I was under the impression that commercial self-driving software was deeply proprietary and confidential, and there is no way to know that this study will generalize if run on state of the art detectors. Tesla and Cruise are name-checked in the article - how do we know this isn’t a problem they have worked extensively on and made great improvements to, relative to the open source components?

Feels like a case of outrage-for-clicks.

4 comments

> Feels like a case of outrage-for-clicks.

The BI article is definitely outrage for clicks. I wouldn't be surprised if the actual journal article was more measured in its conclusions and this is just typical bad science reporting.

Presumably these companies are free to provide their software for research.
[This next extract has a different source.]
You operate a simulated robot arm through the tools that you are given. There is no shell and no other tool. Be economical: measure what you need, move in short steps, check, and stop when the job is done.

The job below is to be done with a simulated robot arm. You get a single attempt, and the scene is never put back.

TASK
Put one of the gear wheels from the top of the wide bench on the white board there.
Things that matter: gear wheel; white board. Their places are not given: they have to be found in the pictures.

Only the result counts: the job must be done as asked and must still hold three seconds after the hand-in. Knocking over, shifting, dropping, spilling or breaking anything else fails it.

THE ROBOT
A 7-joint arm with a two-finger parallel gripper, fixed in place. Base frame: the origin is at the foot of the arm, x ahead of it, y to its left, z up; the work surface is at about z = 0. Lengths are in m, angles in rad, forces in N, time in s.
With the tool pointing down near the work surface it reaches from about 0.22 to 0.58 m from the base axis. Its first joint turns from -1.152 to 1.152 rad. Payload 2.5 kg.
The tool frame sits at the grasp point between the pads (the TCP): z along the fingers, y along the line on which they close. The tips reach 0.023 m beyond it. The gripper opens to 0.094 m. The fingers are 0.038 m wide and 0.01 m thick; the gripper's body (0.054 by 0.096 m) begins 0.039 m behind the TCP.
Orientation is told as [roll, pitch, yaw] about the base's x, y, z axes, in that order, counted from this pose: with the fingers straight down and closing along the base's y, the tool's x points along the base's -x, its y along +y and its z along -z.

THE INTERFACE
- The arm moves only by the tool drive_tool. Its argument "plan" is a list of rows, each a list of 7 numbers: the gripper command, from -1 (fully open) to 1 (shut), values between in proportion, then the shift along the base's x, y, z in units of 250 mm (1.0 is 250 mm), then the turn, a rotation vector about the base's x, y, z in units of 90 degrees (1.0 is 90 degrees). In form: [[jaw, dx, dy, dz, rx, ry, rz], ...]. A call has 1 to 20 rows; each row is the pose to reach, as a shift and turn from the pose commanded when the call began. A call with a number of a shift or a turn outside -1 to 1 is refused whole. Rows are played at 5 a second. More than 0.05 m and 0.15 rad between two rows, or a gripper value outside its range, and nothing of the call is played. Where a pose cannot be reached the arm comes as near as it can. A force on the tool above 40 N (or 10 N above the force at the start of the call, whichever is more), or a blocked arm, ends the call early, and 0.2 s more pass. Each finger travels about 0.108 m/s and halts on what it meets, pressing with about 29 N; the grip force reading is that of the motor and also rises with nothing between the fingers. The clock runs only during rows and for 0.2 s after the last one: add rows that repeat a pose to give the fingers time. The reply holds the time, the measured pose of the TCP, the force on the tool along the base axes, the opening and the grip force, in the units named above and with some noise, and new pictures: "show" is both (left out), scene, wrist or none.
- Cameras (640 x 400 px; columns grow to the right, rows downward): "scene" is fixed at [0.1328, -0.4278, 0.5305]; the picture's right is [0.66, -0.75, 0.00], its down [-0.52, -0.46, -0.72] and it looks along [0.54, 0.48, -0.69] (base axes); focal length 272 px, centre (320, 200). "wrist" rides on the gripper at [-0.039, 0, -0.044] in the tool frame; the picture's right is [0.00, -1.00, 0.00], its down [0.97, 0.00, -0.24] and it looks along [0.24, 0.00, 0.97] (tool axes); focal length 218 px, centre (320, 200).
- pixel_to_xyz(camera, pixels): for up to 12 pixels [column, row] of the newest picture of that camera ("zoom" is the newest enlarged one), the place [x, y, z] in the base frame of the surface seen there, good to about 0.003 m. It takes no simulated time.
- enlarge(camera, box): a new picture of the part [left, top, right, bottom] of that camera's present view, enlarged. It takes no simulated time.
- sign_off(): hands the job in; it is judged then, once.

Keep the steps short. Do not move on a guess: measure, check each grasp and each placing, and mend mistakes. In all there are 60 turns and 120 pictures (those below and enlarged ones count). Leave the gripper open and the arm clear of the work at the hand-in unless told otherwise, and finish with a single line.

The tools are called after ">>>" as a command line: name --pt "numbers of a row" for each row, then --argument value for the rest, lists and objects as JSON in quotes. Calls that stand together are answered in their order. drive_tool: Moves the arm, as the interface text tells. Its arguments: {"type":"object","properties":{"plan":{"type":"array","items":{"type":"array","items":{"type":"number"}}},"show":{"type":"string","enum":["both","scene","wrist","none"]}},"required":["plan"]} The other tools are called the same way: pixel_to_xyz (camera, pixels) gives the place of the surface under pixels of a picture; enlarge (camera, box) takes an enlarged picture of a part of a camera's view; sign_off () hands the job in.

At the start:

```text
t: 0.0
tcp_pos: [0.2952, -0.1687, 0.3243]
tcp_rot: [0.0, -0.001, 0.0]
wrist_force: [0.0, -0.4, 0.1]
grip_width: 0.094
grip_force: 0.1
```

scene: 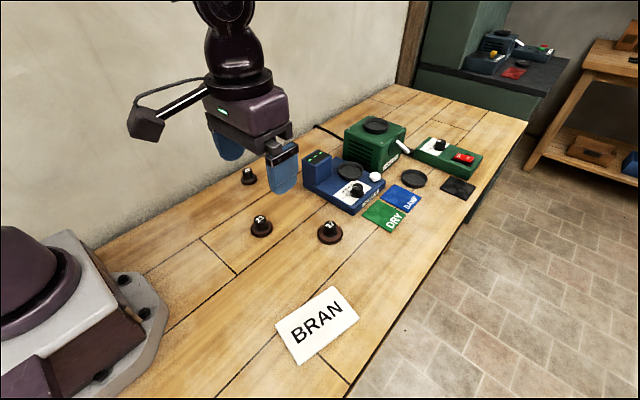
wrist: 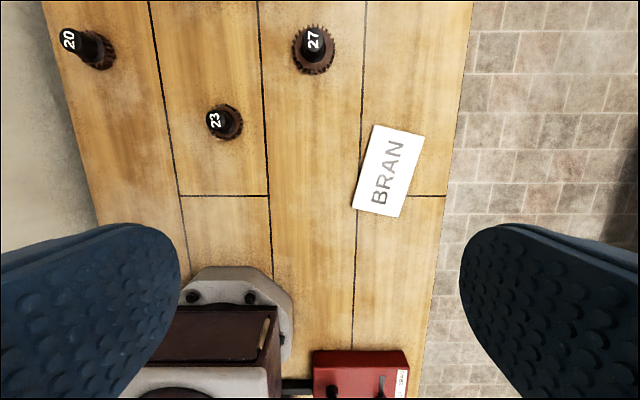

The onus is on them to demonstrate it works in the first place....

> how do we know this isn’t a problem they have worked extensively on and made great improvements to, relative to the open source components?

They are a private, for-profit entity with a strong incentive to mislead people about their products. I see no reason to assume they've addressed this issue.

The point of the article, to me, is computer vision will never be enough. These are machines and need to be augmented with radar and other object detection methods.
Radar etc. almost certainly make it easier, but for it to be "never" this would also have to be provably impossible for humans.

Which isn't too say it's not never, as I remember studies in my own childhood that said human drivers were also bad at recognising how far away children were, and I've never heard of human perception of skin colour being tested in this way so it might just turn out that melanin is unfortunately good camouflage against tarmac…

…but unless and until that suggestion turns out to be correct of all humans, I default to assuming we're an existence proof of the capability to do without, and that means I still wouldn't say "never" to sufficiently advanced AI doing at least as well.

I'm confident that a comprehensive study would show that on average humans are worse at detecting people of color against dark backgrounds (if we agree this is code for "people with highly pigmented skin" and not Asians or Latinos). There is just much less contrast to work with, and dark skin also makes facial features stand out less (which is an issue because faces are the thing humans can recognize best).

There is a discussion we could have whether we want to measure self-driving cars against an ideal perfect baseline or against the status quo. But of course the ideal case is much easier to define, and has fewer things that make some people uncomfortable.

I’m harder to see on a rainy winter night if I wear a black jacket vs a bright orange one. I learned early in it wear bright orange on those nights given that I was almost clipped by human driven cars a few time. Clothing choices are important.
> But of course the ideal case is much easier to define, and has fewer things that make some people uncomfortable.

As another bonus, it also provides an extra excuse to advocate against replacing humans with AIs.

It’s intended to replace human drivers who have not yet evolved radar. I agree that radar could make it easier and/or more reliable, but there’s a pretty strong argument that building a system to equal/exceed humans using vision alone is possible.
Humans haven’t evolved radar, but computer vision systems are also worse than human vision systems in many ways, so they need to compensate
They are currently worse in many ways. So, perhaps the computer vision systems need to continue to improve until such time as they deliver clearly superior results to the as-observed outcomes of human drivers.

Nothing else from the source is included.